# EXERCISE GOAL
Restate the full listing word for word and leave the pictures out.

==== GIVEN MATERIAL ====

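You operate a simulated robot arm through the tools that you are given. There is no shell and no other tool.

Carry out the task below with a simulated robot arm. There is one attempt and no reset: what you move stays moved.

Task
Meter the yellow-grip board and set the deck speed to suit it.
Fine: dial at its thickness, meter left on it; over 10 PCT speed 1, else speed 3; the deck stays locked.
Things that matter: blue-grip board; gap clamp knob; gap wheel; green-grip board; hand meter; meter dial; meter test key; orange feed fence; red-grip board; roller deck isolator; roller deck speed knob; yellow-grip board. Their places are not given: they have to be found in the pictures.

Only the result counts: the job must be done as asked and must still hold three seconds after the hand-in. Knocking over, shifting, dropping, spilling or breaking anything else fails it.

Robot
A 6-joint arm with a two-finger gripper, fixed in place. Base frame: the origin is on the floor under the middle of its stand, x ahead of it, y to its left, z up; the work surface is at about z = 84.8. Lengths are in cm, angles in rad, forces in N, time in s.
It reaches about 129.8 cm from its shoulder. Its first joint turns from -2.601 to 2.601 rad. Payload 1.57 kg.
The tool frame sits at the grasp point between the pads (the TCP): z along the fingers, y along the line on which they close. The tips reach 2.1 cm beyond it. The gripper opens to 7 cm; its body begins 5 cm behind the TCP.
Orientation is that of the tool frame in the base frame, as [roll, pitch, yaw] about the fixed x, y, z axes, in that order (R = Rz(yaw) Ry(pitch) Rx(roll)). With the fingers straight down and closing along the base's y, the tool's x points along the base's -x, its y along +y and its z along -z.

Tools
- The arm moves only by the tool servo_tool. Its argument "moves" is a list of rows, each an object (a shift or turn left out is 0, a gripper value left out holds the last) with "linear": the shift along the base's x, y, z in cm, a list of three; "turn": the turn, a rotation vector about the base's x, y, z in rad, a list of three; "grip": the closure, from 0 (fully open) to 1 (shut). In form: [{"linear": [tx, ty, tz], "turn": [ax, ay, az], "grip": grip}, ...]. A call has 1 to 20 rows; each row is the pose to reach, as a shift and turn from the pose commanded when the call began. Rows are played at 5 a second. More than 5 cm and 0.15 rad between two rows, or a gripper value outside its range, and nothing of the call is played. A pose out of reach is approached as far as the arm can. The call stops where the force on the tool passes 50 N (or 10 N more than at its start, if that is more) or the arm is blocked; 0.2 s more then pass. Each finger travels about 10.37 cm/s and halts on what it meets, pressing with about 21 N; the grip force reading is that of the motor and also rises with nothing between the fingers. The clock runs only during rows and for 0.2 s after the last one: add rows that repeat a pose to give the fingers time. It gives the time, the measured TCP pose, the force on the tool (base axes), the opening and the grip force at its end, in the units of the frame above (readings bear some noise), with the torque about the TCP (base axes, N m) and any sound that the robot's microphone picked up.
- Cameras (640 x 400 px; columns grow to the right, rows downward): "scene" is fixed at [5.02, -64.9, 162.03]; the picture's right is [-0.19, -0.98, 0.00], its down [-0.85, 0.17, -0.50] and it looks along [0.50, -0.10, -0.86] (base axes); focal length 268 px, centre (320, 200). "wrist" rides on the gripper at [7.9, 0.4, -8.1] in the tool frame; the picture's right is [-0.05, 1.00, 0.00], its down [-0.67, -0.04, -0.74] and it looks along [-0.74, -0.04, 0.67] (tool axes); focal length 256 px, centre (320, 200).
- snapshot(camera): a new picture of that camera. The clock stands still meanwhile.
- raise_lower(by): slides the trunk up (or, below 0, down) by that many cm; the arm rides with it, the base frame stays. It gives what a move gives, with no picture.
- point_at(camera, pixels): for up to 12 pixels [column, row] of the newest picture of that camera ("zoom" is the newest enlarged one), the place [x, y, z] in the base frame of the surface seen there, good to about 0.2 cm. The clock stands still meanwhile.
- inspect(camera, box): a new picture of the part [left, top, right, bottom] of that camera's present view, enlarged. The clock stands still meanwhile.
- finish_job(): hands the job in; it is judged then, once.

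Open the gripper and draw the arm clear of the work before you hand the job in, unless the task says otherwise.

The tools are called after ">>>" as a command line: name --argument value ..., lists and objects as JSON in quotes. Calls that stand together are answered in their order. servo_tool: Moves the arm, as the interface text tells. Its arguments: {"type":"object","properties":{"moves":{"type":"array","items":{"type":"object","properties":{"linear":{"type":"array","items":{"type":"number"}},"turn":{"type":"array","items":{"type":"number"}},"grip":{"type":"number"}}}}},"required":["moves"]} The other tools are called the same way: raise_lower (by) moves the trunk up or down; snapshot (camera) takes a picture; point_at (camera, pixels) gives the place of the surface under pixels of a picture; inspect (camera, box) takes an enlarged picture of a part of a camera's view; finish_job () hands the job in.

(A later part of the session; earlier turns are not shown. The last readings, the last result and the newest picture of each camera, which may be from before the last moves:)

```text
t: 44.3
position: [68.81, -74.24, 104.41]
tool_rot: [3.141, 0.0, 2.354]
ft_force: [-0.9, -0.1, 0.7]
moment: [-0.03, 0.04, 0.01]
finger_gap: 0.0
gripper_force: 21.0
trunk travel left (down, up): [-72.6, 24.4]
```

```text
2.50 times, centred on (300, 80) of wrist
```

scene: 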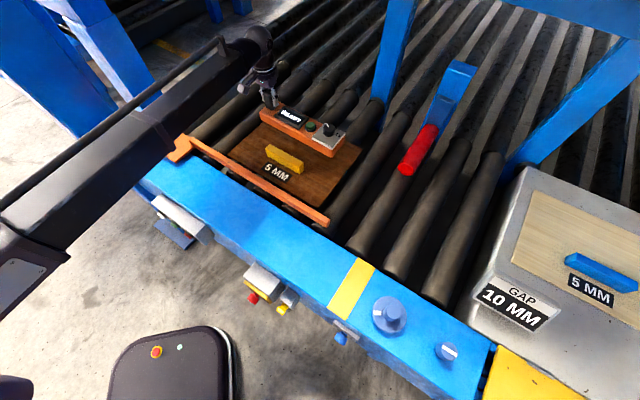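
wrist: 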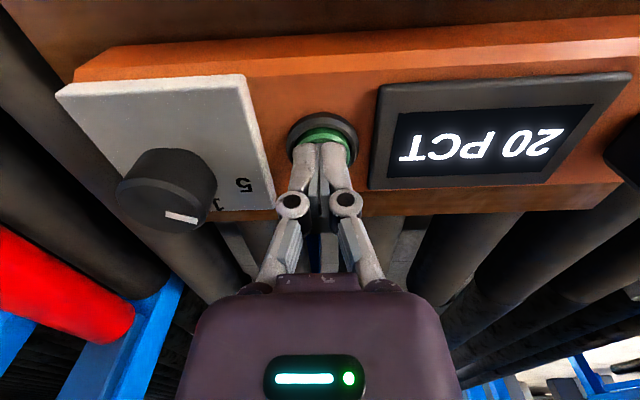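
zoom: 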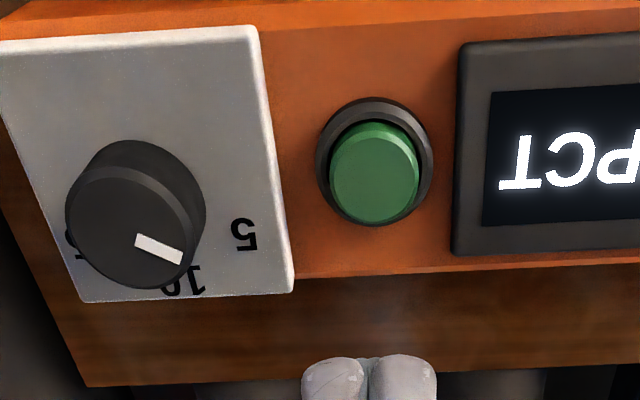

====

# THE REPLY
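You operate a simulated robot arm through the tools that you are given. There is no shell and no other tool.

Carry out the task below with a simulated robot arm. There is one attempt and no reset: what you move stays moved.

Task
Meter the yellow-grip board and set the deck speed to suit it.
Fine: dial at its thickness, meter left on it; over 10 PCT speed 1, else speed 3; the deck stays locked.
Things that matter: blue-grip board; gap clamp knob; gap wheel; green-grip board; hand meter; meter dial; meter test key; orange feed fence; red-grip board; roller deck isolator; roller deck speed knob; yellow-grip board. Their places are not given: they have to be found in the pictures.

Only the result counts: the job must be done as asked and must still hold three seconds after the hand-in. Knocking over, shifting, dropping, spilling or breaking anything else fails it.

Robot
A 6-joint arm with a two-finger gripper, fixed in place. Base frame: the origin is on the floor under the middle of its stand, x ahead of it, y to its left, z up; the work surface is at about z = 84.8. Lengths are in cm, angles in rad, forces in N, time in s.
It reaches about 129.8 cm from its shoulder. Its first joint turns from -2.601 to 2.601 rad. Payload 1.57 kg.
The tool frame sits at the grasp point between the pads (the TCP): z along the fingers, y along the line on which they close. The tips reach 2.1 cm beyond it. The gripper opens to 7 cm; its body begins 5 cm behind the TCP.
Orientation is that of the tool frame in the base frame, as [roll, pitch, yaw] about the fixed x, y, z axes, in that order (R = Rz(yaw) Ry(pitch) Rx(roll)). With the fingers straight down and closing along the base's y, the tool's x points along the base's -x, its y along +y and its z along -z.

Tools
- The arm moves only by the tool servo_tool. Its argument "moves" is a list of rows, each an object (a shift or turn left out is 0, a gripper value left out holds the last) with "linear": the shift along the base's x, y, z in cm, a list of three; "turn": the turn, a rotation vector about the base's x, y, z in rad, a list of three; "grip": the closure, from 0 (fully open) to 1 (shut). In form: [{"linear": [tx, ty, tz], "turn": [ax, ay, az], "grip": grip}, ...]. A call has 1 to 20 rows; each row is the pose to reach, as a shift and turn from the pose commanded when the call began. Rows are played at 5 a second. More than 5 cm and 0.15 rad between two rows, or a gripper value outside its range, and nothing of the call is played. A pose out of reach is approached as far as the arm can. The call stops where the force on the tool passes 50 N (or 10 N more than at its start, if that is more) or the arm is blocked; 0.2 s more then pass. Each finger travels about 10.37 cm/s and halts on what it meets, pressing with about 21 N; the grip force reading is that of the motor and also rises with nothing between the fingers. The clock runs only during rows and for 0.2 s after the last one: add rows that repeat a pose to give the fingers time. It gives the time, the measured TCP pose, the force on the tool (base axes), the opening and the grip force at its end, in the units of the frame above (readings bear some noise), with the torque about the TCP (base axes, N m) and any sound that the robot's microphone picked up.
- Cameras (640 x 400 px; columns grow to the right, rows downward): "scene" is fixed at [5.02, -64.9, 162.03]; the picture's right is [-0.19, -0.98, 0.00], its down [-0.85, 0.17, -0.50] and it looks along [0.50, -0.10, -0.86] (base axes); focal length 268 px, centre (320, 200). "wrist" rides on the gripper at [7.9, 0.4, -8.1] in the tool frame; the picture's right is [-0.05, 1.00, 0.00], its down [-0.67, -0.04, -0.74] and it looks along [-0.74, -0.04, 0.67] (tool axes); focal length 256 px, centre (320, 200).
- snapshot(camera): a new picture of that camera. The clock stands still meanwhile.
- raise_lower(by): slides the trunk up (or, below 0, down) by that many cm; the arm rides with it, the base frame stays. It gives what a move gives, with no picture.
- point_at(camera, pixels): for up to 12 pixels [column, row] of the newest picture of that camera ("zoom" is the newest enlarged one), the place [x, y, z] in the base frame of the surface seen there, good to about 0.2 cm. The clock stands still meanwhile.
- inspect(camera, box): a new picture of the part [left, top, right, bottom] of that camera's present view, enlarged. The clock stands still meanwhile.
- finish_job(): hands the job in; it is judged then, once.

Open the gripper and draw the arm clear of the work before you hand the job in, unless the task says otherwise.

The tools are called after ">>>" as a command line: name --argument value ..., lists and objects as JSON in quotes. Calls that stand together are answered in their order. servo_tool: Moves the arm, as the interface text tells. Its arguments: {"type":"object","properties":{"moves":{"type":"array","items":{"type":"object","properties":{"linear":{"type":"array","items":{"type":"number"}},"turn":{"type":"array","items":{"type":"number"}},"grip":{"type":"number"}}}}},"required":["moves"]} The other tools are called the same way: raise_lower (by) moves the trunk up or down; snapshot (camera) takes a picture; point_at (camera, pixels) gives the place of the surface under pixels of a picture; inspect (camera, box) takes an enlarged picture of a part of a camera's view; finish_job () hands the job in.

(A later part of the session; earlier turns are not shown. The last readings, the last result and the newest picture of each camera, which may be from before the last moves:)

```text
t: 44.3
position: [68.81, -74.24, 104.41]
tool_rot: [3.141, 0.0, 2.354]
ft_force: [-0.9, -0.1, 0.7]
moment: [-0.03, 0.04, 0.01]
finger_gap: 0.0
gripper_force: 21.0
trunk travel left (down, up): [-72.6, 24.4]
```

```text
2.50 times, centred on (300, 80) of wrist
```

scene: 
wrist: 
zoom: 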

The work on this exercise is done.